Residents and visitors get the chance to own a special piece of art at a reasonable price. Approximately 33 local artists participate, many doing more than one piece. However, participation is not limited to art club members and the art work is not limited to painting. Anyone can purchase a blank canvas for $20 or two for $25 at Art on Main. The finished artwork can be anything that is painted or attached to that canvas. Photographers also participate. Three-dimensional works are another twist – whatever the artist can attach to that blank wrapped canvas is acceptable, Waller explained.
Although most entries are submitted to the Art Club by the end of October, often artists will continue to create additional works, which are added to the display as other pieces are sold. Waller said it makes it interesting for visitors to stop in and see what is new throughout the show.
Waller graduated from art school in 1981-82. Soon she was busy in her career and raising her children. When she joined the Madison Art Club, she said it was exciting to feel that sense of community with other artists. She started going to the Tuesday night drawing club, where there were live models. She got to know other people in the arts through participating in the club.
Art club members volunteer to work shifts at the Art on Main Gallery so that it can be open seven days per week. Debbie Boston and Debi Black recently discussed the Square Deal Show while they worked together on a sunny fall afternoon. Boston is a relatively new member of just 16 months, while Black is a veteran member with more than 20 years of painting, teaching and serving the local art community. Both were excited about the upcoming Square Deal Art Show. Each artist was working on two entries to be submitted by the end of October.

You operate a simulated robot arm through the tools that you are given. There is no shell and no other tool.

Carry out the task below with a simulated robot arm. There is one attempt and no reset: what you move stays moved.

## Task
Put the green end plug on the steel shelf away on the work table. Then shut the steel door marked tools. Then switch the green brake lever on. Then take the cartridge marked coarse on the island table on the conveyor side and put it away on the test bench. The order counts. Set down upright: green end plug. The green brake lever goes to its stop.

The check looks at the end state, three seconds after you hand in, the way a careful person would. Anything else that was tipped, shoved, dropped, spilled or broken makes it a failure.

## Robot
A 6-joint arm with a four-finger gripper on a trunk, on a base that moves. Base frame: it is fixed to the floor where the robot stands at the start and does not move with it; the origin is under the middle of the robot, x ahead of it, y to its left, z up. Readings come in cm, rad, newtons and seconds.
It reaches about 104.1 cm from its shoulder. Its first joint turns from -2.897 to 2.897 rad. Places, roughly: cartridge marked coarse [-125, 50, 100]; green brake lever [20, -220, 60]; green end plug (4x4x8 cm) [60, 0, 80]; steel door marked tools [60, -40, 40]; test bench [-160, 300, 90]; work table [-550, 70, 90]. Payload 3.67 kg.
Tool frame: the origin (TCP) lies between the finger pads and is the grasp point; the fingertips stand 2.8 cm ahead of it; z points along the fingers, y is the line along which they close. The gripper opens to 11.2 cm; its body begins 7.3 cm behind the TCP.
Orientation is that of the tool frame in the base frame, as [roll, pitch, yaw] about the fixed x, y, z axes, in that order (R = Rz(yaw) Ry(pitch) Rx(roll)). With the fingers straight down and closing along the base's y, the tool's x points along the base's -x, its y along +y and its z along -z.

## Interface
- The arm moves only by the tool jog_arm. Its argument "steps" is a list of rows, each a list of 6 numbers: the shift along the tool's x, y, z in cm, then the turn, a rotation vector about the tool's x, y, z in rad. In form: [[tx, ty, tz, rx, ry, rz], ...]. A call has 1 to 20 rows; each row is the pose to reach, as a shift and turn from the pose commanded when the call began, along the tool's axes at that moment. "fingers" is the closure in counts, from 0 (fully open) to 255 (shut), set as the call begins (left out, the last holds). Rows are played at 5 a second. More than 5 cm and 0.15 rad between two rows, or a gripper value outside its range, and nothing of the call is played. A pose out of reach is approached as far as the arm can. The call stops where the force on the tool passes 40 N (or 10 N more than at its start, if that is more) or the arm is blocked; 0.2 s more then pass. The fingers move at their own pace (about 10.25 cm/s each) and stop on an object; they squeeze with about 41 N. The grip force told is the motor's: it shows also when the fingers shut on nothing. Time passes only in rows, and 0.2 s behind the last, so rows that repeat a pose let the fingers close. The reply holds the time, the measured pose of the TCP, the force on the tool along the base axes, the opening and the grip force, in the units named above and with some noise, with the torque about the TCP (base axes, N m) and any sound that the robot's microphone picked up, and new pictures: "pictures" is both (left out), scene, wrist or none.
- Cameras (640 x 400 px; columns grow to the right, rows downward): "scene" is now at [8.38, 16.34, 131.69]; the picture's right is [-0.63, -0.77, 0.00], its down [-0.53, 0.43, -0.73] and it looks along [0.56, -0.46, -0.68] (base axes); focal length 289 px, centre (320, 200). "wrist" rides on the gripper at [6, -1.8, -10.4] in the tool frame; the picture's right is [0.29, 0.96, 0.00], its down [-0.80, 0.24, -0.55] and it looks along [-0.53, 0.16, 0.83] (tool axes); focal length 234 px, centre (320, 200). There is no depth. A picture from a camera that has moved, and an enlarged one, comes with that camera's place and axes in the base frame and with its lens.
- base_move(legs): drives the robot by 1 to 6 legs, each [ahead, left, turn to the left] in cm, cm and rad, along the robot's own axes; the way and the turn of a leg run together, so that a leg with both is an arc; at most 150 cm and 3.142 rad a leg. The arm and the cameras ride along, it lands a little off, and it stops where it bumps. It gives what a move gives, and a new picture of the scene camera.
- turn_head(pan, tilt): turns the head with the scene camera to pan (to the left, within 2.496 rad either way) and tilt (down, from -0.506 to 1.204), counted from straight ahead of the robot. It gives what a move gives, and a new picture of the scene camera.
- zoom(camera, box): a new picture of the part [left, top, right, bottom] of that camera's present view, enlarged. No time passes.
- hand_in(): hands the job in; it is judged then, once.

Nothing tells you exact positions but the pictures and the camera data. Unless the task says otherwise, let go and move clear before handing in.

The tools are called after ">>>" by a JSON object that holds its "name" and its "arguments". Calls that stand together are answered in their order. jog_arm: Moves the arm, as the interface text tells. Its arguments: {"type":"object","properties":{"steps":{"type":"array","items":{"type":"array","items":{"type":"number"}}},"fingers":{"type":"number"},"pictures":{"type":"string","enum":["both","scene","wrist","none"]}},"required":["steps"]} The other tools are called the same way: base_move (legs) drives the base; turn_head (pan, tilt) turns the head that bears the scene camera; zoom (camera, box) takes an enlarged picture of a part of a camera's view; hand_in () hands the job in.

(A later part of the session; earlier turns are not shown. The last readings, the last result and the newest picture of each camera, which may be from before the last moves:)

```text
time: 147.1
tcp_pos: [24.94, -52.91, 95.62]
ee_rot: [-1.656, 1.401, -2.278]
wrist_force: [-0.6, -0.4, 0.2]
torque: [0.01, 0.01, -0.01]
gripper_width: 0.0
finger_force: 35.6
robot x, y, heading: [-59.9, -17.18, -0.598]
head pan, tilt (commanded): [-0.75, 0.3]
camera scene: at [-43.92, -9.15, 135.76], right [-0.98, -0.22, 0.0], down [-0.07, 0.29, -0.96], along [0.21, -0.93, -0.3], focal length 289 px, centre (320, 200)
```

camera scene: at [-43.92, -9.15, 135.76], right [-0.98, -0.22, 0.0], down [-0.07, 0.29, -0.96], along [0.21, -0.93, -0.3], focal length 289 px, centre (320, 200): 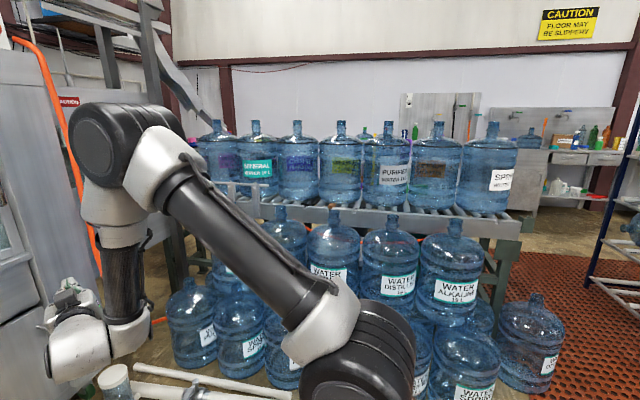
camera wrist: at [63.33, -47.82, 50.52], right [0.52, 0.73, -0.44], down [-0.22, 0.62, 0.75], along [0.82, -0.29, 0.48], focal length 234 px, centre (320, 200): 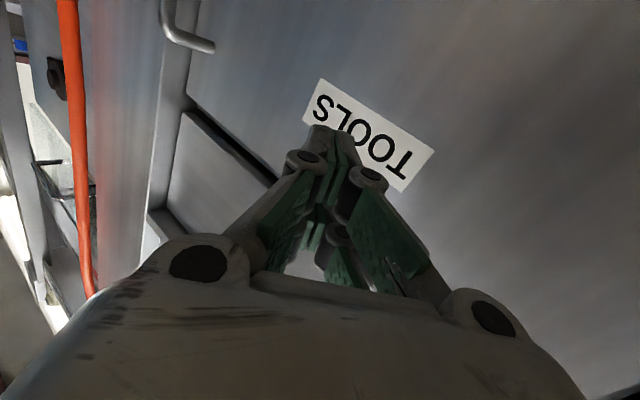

Boston grew up in California in an artistic family. Her father liked to draw. She enjoyed classes in architectural drawing where she learned a meticulous style. That style caused problems in art class in high school because her lines were too perfect.
“Just draw,” she was told. Her husband, Garry, brought her to his hometown of Madison. Boston retired in 2016 after working for nine years at the Jefferson Proving Ground and 21 years at Bluegrass Chemical in Richmond, Ky. She started her retirement with watercolor art classes at Apple Tree Studio in Bedford, Ky.
The Madison Art Club has been a valuable resource for Boston, 58. She said she has become a better artist as a result of the classes she has attended. Other classes have taught her how to market her work and herself as an artist.
Members who volunteer to work in the Gallery receive free wall space for a year. Boston also helps at offsite shows. Since she was such an active member, she was soon recruited to be the executive secretary of the club. She has become an enthusiastic spokesperson. She says she has enjoyed meeting new people, learned new skills, and expanded into new areas of art. She has expanded from watercolors into abstract art, experimenting with alcohol ink.
“It’s the colors,” she said. “Colors are so much fun!”
Black described Boston as a “colorist,” a person who uses color to express herself. Those bright colors pop in Boston’s alcohol ink works on display in the gallery.
Boston travels back to California for her “ocean fix.” She laughed when she remembered her first Indiana home in the city of Chesterton. Everyone told her how much she would love the expanse of Lake Michigan. After one look, she responded, “This is not the ocean!”
The Madison Art Club holds monthly meetings. Both Boston and Black said they enjoy the camaraderie of other artists. Members help each other. New members and interested individuals are always welcome.